-------- Passage shown

Come li compatisco, i politologi. Un tempo fiorivano, sui rami dei giornali erano appesi a grappoli, brillavano giulivi nei cieli della politica, per dirla in gergo mentanese. Il politologo era un incrocio tra l’ostetrico, l’esorcista e il veterinario dei politici. Adesso prova a dare del politologo a qualcuno, rischi la querela. I politologi sono animali estinti o quiescenti e i superstiti sono tornati al mestiere d’origine: si fanno chiamare storici, economisti, sociologi, scienziati, perfino giornalisti. S’improvvisano perfino epidemiologi.
A me politologo? Dillo a tua sorella. Perché è scomparsa la materia prima, la politica, o è irriconoscibile alle loro analisi, sono saltati i partiti e i sistemi, i paradigmi e le ideologie. È rimasto un fritto misto ma di cosa non si sa. Ridicoli quei robottini, quei droni che i partiti sparano nei tg per dire la loro filastrocca di buoni propositi. Davanti a questo spettacolino, i politologi, come i venditori di mangiadischi e i distributori di gettoni telefonici, sono fuori mercato.

----------------

**Objective 1:** Output exactly the lines that run from the line containing "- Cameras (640" through the line containing "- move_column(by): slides", with both ends included. Return a JSON list in which every string is one line; blank lines are skipped.

-------- Provided data

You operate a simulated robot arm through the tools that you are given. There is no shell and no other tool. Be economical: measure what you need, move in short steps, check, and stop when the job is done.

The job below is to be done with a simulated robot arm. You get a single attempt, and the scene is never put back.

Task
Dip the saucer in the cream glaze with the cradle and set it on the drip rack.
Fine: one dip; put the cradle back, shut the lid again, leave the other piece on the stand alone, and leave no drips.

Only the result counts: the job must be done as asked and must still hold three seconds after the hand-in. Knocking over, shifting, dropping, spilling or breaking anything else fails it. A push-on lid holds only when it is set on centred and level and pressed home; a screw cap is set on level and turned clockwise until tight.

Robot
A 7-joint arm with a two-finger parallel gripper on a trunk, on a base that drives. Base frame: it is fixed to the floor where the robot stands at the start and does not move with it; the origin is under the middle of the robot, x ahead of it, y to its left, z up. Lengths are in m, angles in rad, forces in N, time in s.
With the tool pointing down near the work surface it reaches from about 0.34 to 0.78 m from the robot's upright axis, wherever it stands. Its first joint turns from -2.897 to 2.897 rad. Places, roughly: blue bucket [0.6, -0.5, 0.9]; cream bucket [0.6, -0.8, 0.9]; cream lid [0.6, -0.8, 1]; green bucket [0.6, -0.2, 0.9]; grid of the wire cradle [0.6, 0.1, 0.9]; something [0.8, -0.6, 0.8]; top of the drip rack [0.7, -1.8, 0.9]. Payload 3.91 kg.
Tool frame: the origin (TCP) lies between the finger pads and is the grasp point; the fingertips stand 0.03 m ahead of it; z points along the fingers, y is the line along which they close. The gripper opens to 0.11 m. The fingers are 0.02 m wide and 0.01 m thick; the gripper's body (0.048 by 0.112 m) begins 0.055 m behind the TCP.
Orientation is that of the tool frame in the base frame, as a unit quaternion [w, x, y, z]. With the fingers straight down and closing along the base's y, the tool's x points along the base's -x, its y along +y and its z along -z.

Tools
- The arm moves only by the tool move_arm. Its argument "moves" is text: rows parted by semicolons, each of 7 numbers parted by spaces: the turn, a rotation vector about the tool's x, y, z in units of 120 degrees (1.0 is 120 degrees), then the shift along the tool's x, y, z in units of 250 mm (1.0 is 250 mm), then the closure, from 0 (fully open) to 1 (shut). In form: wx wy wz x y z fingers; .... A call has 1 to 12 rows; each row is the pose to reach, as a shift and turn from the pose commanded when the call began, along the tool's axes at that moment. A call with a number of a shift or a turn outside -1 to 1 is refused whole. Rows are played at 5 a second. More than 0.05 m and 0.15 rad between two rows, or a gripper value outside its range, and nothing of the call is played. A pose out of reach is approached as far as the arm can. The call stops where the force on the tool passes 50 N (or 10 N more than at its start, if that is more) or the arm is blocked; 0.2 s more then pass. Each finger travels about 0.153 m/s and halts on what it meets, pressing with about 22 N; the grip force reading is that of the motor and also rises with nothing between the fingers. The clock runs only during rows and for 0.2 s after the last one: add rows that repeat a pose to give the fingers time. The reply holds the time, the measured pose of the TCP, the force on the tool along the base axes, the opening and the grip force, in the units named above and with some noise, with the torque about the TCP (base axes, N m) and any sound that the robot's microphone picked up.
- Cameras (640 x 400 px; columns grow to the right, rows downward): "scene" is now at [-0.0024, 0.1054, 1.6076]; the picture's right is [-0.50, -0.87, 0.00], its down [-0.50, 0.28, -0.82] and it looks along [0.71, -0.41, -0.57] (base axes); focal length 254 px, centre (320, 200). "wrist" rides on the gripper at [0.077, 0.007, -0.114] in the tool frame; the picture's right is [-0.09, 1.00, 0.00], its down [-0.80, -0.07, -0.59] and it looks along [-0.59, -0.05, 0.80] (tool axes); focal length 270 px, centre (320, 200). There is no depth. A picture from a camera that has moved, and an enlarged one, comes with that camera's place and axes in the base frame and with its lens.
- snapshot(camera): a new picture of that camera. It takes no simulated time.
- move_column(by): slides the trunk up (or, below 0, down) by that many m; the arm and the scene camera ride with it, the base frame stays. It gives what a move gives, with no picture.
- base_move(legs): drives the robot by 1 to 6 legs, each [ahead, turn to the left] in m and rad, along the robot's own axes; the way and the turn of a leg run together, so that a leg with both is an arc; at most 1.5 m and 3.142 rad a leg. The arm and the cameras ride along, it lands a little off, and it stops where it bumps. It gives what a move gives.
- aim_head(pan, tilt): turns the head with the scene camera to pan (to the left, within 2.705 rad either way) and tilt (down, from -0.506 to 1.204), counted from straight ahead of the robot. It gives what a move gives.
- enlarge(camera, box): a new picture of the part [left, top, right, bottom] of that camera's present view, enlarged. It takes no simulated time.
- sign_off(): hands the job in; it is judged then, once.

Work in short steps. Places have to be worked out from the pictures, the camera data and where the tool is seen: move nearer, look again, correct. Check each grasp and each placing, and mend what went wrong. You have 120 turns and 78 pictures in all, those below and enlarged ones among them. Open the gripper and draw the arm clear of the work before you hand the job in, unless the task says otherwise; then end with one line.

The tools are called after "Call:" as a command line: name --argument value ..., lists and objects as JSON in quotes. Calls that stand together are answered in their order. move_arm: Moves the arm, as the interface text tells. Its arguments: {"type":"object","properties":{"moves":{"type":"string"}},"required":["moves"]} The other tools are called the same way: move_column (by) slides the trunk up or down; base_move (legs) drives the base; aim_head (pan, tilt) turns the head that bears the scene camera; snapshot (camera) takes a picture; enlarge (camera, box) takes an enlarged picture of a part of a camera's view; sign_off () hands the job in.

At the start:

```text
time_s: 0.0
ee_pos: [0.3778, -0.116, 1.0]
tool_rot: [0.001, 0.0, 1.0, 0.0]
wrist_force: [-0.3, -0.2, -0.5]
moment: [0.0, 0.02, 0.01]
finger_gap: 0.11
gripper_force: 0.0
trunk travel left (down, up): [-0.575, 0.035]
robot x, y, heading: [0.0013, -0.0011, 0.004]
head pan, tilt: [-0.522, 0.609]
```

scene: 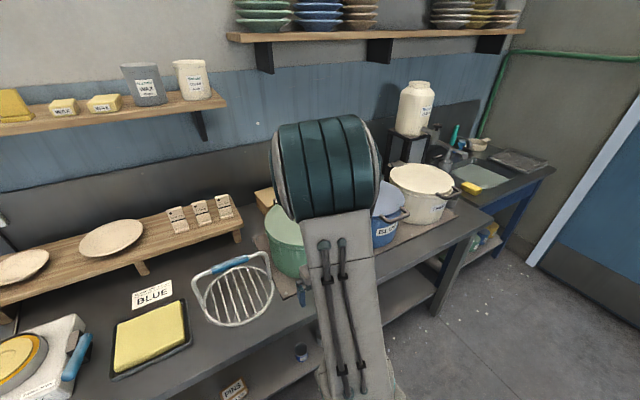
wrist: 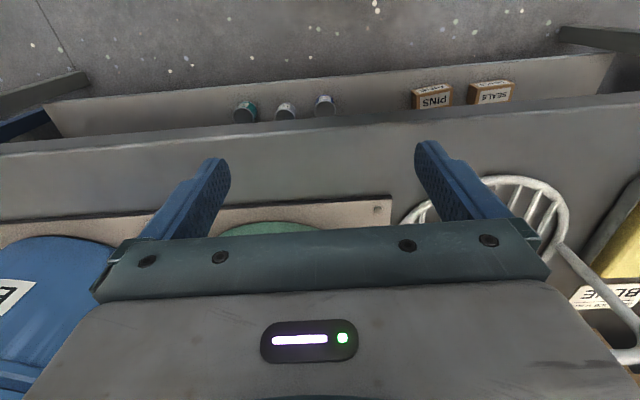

----------------

**Objective 2:** Keep the passage shown going from its last sentence.

**Task response 1:**
[
  "- Cameras (640 x 400 px; columns grow to the right, rows downward): \"scene\" is now at [-0.0024, 0.1054, 1.6076]; the picture's right is [-0.50, -0.87, 0.00], its down [-0.50, 0.28, -0.82] and it looks along [0.71, -0.41, -0.57] (base axes); focal length 254 px, centre (320, 200). \"wrist\" rides on the gripper at [0.077, 0.007, -0.114] in the tool frame; the picture's right is [-0.09, 1.00, 0.00], its down [-0.80, -0.07, -0.59] and it looks along [-0.59, -0.05, 0.80] (tool axes); focal length 270 px, centre (320, 200). There is no depth. A picture from a camera that has moved, and an enlarged one, comes with that camera's place and axes in the base frame and with its lens.",
  "- snapshot(camera): a new picture of that camera. It takes no simulated time.",
  "- move_column(by): slides the trunk up (or, below 0, down) by that many m; the arm and the scene camera ride with it, the base frame stays. It gives what a move gives, with no picture."
]

**Task response 2:**
Da noi la politica è ora una postilla a Draghi, una variante del virus in attesa di vaccino. Sicché il politologo si è atrofizzato, prima gli si sono paralizzati gli arti, destro e sinistro, poi dopo le convulsioni antipolitiche rientrate nell’ovile, è rimasto stecchito. Non è colpa sua. Anch’io un tempo ero tacciato di essere politologo, poi mi curai, riuscii a smettere. Ora scrivo su tre toni, il comico, per cogliere il lato ridicolo e grottesco della politica e non solo; il nostalgico, per nutrire il sentimento della vita con amore di letteratura e il pensieroso, per cercare il pensiero dopo la fine della filosofia. Il politologo oggi è un monologante. O un politico virtuale o mancato. O peggio, è un guardone che si fa molti film nella testa, smentiti dalla realtà, a volte incline alla coprofilia.